Tuesday, October 25, 2016

The Legacy Obama Leaves His Successor in Asia


Since its articulation in 2011, the ‘rebalance’ or ‘pivot’ to the Indo–Pacific has encountered substantial skepticism from some quarters. To some observers, the pivot is doomed. Such analysts tend to overlook the gains the pivot has achieved; underestimate how it prepares the United States to deal with the major remaining challenges the region faces; and oversell the implications of the delay or abandonment of the proposed Trans-Pacific Partnership (TPP) agreement. By contrast, I will argue that the pivot is not doomed and is in fact alive and well: it was and remains the right policy for the United States; has already achieved substantial results; is assisting the United States in getting through a difficult period in relations with two key allies who are undergoing substantial domestic turmoil; and is a long-term policy that should continue to unfold over several years to come, with potential additional gains remaining to be captured in the out years.

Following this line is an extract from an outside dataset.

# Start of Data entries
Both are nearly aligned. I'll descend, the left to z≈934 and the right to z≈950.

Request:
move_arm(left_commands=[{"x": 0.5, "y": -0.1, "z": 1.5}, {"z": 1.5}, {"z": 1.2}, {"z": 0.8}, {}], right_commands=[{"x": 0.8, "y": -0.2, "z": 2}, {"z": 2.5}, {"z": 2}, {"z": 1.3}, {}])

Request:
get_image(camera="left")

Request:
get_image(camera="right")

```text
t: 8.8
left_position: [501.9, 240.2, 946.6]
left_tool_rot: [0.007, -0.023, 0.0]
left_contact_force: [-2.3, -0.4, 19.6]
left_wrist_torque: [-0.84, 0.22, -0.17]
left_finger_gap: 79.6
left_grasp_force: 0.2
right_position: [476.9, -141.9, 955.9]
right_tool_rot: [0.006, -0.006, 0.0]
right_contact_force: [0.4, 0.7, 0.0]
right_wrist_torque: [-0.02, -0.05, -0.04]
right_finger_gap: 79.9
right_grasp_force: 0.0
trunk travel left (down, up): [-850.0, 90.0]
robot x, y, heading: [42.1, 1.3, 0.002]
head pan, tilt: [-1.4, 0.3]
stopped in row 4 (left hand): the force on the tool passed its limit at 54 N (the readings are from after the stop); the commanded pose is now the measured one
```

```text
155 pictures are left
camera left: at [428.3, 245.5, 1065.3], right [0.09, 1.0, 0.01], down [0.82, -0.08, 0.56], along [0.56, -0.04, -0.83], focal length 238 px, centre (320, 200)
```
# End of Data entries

The importance of the Indo-Pacific – home to five U.S. treaty allies; numerous democracies and important trade and investment partners; four nuclear weapons states (India, China, Russia and North Korea; five if one includes Pakistan), and a substantial portion of the world’s economic activity and anticipated future economic growth – is undeniable. This is especially true as the European Union confronts potential disintegration and economic stagnation, and with the Middle East in deep turmoil. And it is also true that the Indo-Pacific is the source of substantial security threats to the United States, most notably in the forms of North Korean nuclear weapons development and brinkmanship, and Chinese coercion and challenges to regional order. Prior to 2009, the perception was taking root that the United States had turned its attention away from the region for good and was prepared to cede it to Chinese influence. This was, in part, the motivation for the pivot.  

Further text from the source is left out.